* [Set task] Search the material for the string "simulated", then return every line where it is found.

··· Recorded information ···

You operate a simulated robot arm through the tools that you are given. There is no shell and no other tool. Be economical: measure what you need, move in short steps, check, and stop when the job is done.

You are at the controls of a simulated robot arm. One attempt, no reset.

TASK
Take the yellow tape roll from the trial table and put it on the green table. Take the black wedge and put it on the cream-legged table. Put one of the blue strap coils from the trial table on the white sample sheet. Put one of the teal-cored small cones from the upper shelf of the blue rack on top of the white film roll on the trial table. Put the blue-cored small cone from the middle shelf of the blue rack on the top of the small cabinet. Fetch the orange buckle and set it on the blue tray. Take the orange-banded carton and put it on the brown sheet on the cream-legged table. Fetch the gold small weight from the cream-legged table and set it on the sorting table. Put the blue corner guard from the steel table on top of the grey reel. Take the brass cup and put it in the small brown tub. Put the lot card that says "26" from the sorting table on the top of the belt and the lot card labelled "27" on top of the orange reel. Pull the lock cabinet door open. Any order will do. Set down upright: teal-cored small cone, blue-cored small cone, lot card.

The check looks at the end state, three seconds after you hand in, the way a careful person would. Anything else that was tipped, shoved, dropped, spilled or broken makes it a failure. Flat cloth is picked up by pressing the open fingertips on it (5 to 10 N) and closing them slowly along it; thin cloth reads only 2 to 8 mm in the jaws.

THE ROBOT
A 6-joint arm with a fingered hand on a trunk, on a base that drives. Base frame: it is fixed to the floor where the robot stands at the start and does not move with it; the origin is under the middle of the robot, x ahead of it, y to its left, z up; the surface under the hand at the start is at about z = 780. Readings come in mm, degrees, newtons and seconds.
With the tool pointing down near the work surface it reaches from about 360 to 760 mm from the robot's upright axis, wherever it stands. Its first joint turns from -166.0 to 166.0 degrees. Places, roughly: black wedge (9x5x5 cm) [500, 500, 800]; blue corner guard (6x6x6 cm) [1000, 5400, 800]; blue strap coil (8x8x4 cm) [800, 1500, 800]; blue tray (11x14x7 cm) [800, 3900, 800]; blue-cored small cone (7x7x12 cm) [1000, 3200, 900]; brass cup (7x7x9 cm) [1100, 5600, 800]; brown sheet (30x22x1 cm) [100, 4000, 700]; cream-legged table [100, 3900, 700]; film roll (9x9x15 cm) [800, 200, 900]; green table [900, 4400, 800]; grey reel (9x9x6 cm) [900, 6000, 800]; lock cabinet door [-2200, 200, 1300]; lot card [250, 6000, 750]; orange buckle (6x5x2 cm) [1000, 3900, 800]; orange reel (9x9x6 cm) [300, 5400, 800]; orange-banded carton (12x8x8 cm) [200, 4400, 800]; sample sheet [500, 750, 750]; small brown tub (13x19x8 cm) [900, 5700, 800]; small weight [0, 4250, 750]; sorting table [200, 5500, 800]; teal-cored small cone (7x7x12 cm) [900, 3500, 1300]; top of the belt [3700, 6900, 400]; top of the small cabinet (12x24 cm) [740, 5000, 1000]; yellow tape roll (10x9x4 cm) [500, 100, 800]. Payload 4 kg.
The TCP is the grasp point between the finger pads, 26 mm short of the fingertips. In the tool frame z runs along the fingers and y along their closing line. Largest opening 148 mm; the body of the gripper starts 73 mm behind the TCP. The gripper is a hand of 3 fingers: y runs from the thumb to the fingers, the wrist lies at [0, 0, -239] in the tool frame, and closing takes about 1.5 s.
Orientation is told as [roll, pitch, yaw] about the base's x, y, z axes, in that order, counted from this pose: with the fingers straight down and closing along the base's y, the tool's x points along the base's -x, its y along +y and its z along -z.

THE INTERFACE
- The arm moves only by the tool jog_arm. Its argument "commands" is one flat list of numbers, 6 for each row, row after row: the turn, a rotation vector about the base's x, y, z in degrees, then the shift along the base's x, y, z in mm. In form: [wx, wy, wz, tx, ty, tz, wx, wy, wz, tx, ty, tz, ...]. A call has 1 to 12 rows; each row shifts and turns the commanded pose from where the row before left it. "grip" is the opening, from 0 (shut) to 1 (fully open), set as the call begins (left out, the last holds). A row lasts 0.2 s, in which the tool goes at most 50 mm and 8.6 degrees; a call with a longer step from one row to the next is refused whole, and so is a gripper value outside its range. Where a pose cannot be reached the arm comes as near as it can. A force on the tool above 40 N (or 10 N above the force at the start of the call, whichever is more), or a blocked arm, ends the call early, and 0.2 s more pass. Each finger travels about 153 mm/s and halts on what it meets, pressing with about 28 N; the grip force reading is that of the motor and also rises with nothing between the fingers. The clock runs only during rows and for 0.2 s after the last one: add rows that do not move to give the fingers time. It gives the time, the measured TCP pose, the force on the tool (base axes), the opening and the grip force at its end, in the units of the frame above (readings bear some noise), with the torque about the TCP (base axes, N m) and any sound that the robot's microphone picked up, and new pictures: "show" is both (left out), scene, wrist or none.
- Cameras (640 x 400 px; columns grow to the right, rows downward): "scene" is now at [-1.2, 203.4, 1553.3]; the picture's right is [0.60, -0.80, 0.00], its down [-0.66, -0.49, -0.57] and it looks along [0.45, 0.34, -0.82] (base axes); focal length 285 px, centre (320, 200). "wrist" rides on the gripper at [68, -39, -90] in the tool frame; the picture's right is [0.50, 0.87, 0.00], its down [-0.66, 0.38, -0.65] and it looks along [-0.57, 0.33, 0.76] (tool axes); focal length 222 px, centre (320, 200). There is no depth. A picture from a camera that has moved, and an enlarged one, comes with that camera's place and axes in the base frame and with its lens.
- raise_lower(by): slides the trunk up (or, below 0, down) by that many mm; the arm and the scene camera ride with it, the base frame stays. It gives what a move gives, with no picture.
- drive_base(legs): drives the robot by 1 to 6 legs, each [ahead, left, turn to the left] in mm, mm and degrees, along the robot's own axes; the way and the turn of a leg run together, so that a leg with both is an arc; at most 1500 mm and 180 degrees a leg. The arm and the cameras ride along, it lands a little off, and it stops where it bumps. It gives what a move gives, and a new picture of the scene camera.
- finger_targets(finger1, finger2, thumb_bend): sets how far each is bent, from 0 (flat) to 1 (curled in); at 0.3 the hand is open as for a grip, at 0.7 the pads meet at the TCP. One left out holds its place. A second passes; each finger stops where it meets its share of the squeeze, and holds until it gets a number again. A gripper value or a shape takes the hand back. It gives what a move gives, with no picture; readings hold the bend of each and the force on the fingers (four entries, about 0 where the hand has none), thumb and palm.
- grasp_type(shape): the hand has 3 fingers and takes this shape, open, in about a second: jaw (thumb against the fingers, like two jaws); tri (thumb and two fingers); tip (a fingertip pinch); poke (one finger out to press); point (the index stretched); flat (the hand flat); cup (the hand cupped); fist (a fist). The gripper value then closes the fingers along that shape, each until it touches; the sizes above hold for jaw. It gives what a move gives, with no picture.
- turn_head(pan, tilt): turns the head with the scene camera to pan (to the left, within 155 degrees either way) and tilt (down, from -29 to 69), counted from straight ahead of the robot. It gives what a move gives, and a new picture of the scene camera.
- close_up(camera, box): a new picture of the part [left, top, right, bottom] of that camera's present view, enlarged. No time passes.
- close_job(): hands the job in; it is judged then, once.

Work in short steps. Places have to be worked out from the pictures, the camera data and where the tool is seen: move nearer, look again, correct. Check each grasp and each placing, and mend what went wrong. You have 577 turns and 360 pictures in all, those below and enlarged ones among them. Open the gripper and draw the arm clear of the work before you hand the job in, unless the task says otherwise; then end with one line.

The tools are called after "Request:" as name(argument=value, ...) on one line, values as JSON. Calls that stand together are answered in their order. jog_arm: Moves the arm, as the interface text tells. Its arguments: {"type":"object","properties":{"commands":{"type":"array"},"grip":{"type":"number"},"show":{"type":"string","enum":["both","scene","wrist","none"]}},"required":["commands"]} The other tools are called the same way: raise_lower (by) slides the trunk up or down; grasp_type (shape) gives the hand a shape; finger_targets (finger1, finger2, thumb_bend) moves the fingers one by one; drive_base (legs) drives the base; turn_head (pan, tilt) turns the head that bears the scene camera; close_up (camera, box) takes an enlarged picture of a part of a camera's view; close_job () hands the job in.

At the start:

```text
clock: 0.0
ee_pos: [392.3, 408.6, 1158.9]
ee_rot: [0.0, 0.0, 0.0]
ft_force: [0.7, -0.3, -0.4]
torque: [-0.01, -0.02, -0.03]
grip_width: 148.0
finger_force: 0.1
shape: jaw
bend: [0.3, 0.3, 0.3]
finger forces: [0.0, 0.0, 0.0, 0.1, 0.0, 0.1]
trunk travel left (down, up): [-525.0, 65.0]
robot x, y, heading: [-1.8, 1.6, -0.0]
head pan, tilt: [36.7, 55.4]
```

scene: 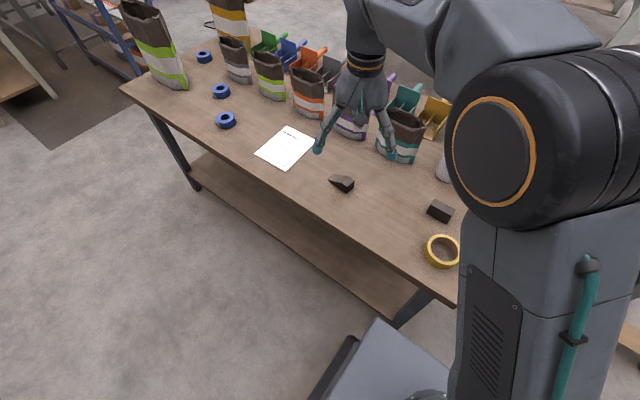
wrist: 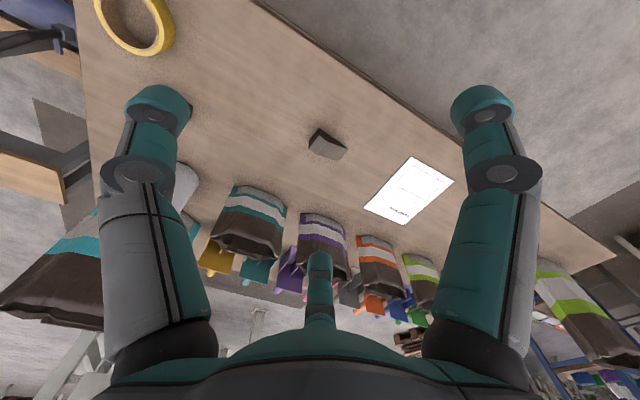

···

* [Written response]
You operate a simulated robot arm through the tools that you are given. There is no shell and no other tool. Be economical: measure what you need, move in short steps, check, and stop when the job is done.
You are at the controls of a simulated robot arm. One attempt, no reset.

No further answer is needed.